Begin

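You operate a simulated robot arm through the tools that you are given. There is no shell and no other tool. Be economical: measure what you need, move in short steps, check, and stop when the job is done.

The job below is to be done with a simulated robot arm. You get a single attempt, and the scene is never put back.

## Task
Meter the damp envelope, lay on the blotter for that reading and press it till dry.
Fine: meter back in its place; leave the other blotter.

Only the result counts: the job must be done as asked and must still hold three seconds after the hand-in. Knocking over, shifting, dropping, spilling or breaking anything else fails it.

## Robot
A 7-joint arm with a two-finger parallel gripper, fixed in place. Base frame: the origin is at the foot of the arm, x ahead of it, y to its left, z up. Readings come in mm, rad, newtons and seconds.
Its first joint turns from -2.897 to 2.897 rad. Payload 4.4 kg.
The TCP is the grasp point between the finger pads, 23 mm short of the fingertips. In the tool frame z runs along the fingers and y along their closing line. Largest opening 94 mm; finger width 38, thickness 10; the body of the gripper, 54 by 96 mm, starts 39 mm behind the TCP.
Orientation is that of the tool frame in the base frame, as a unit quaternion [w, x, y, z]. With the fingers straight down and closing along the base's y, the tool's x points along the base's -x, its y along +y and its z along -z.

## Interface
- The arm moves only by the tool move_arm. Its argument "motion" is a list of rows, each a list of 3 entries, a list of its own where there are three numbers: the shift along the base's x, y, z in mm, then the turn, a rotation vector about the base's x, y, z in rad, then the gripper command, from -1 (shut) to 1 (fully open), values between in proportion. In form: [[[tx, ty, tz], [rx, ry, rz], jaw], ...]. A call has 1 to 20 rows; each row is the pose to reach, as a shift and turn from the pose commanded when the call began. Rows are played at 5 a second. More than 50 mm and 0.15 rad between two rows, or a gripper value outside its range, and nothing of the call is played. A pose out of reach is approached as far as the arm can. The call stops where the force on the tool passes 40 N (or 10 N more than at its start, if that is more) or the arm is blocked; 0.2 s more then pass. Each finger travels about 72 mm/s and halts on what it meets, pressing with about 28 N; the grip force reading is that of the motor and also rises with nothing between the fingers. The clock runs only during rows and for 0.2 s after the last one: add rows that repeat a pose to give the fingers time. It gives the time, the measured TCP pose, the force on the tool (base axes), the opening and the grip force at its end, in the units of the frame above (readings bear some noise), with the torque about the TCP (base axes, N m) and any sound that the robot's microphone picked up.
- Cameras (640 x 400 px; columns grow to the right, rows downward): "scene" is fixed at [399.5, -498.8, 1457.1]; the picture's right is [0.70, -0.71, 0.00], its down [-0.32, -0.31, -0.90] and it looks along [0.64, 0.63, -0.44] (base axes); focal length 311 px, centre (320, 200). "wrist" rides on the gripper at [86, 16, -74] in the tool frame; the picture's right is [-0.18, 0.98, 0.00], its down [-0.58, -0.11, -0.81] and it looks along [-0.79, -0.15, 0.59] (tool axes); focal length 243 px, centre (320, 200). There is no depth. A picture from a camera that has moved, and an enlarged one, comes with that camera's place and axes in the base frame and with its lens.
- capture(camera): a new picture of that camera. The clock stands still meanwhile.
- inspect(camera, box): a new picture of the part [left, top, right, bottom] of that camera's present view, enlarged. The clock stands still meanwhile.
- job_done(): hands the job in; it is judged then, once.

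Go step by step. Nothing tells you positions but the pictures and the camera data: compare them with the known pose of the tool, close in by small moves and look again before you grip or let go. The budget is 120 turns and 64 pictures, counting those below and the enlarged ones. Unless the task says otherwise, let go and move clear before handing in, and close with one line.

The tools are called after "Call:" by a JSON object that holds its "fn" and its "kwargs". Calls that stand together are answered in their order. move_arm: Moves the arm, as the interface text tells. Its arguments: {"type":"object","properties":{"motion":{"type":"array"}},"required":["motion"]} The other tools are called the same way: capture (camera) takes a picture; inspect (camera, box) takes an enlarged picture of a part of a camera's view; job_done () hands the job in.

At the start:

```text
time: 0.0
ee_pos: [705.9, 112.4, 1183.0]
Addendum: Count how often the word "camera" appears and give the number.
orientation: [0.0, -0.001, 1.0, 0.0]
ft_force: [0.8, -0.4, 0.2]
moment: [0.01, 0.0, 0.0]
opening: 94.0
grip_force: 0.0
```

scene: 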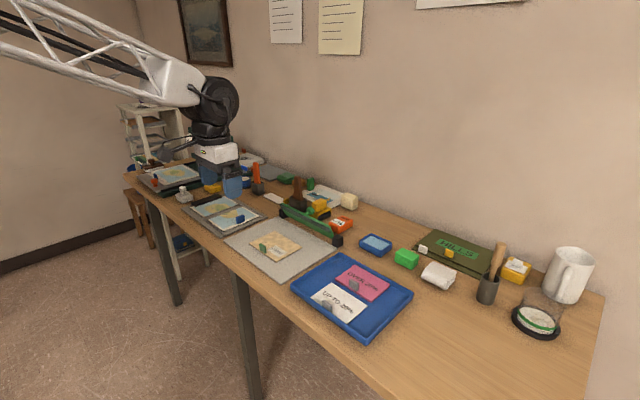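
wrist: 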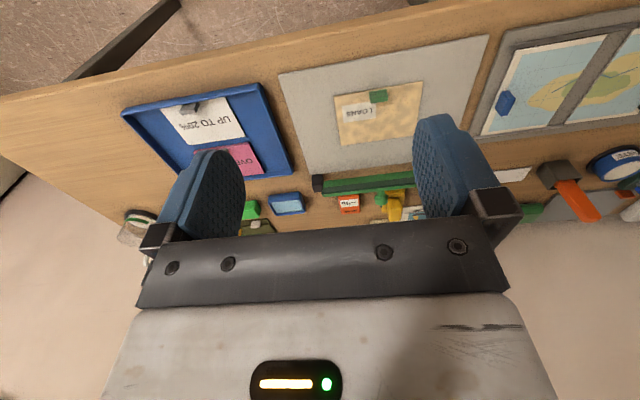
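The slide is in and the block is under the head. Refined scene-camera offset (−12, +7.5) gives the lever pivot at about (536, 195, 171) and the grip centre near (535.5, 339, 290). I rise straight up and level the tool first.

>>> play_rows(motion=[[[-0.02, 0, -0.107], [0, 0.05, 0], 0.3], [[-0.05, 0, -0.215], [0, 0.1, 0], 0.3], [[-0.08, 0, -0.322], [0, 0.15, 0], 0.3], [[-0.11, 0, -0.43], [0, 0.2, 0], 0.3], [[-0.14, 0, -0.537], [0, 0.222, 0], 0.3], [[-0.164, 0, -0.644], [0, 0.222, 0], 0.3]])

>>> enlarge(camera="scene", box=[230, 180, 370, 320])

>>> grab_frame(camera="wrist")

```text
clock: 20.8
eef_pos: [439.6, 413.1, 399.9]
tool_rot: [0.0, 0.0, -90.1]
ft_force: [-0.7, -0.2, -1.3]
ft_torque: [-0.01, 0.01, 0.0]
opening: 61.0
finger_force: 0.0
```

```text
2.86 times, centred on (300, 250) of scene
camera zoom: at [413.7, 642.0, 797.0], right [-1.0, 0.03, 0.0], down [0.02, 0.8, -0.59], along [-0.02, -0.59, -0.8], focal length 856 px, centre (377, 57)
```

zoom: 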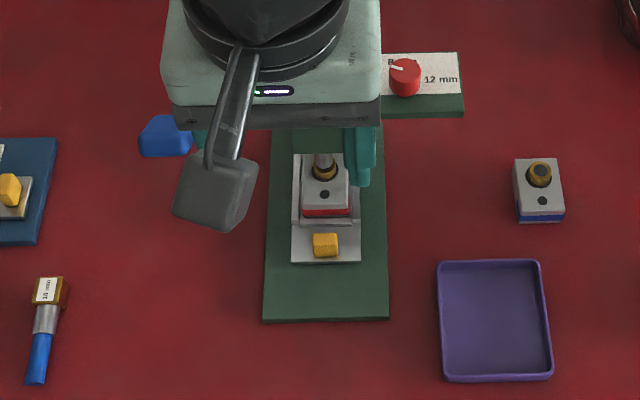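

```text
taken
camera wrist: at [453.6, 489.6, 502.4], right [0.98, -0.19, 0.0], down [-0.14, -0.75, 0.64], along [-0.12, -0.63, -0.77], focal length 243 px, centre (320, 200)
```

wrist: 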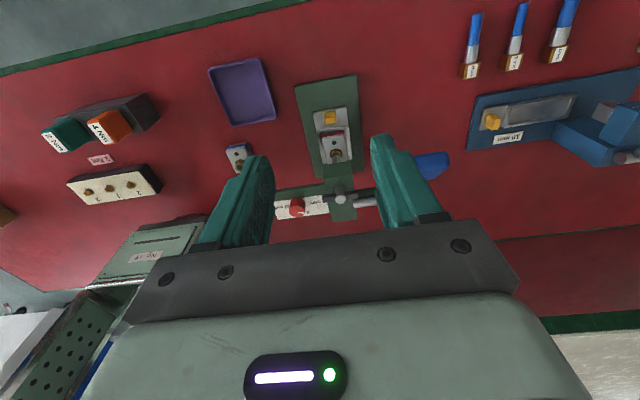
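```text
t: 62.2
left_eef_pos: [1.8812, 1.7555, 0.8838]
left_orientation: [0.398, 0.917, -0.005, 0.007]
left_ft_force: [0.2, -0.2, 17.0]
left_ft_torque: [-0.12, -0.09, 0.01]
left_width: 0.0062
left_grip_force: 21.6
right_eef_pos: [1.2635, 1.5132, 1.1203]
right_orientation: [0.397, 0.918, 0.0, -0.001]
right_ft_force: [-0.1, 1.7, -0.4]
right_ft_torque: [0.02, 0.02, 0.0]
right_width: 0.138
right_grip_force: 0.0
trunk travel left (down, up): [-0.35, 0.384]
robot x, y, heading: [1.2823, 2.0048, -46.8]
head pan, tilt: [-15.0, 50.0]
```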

End

→ **Objective**
Copy out the listing above, line by line and exactly, from its first line to the line holding "## Interface", inclusive.

→ **Result below**
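You operate a simulated robot arm through the tools that you are given. There is no shell and no other tool. Be economical: measure what you need, move in short steps, check, and stop when the job is done.

The job below is to be done with a simulated robot arm. You get a single attempt, and the scene is never put back.

## Task
Meter the damp envelope, lay on the blotter for that reading and press it till dry.
Fine: meter back in its place; leave the other blotter.

Only the result counts: the job must be done as asked and must still hold three seconds after the hand-in. Knocking over, shifting, dropping, spilling or breaking anything else fails it.

## Robot
A 7-joint arm with a two-finger parallel gripper, fixed in place. Base frame: the origin is at the foot of the arm, x ahead of it, y to its left, z up. Readings come in mm, rad, newtons and seconds.
Its first joint turns from -2.897 to 2.897 rad. Payload 4.4 kg.
The TCP is the grasp point between the finger pads, 23 mm short of the fingertips. In the tool frame z runs along the fingers and y along their closing line. Largest opening 94 mm; finger width 38, thickness 10; the body of the gripper, 54 by 96 mm, starts 39 mm behind the TCP.
Orientation is that of the tool frame in the base frame, as a unit quaternion [w, x, y, z]. With the fingers straight down and closing along the base's y, the tool's x points along the base's -x, its y along +y and its z along -z.

## Interface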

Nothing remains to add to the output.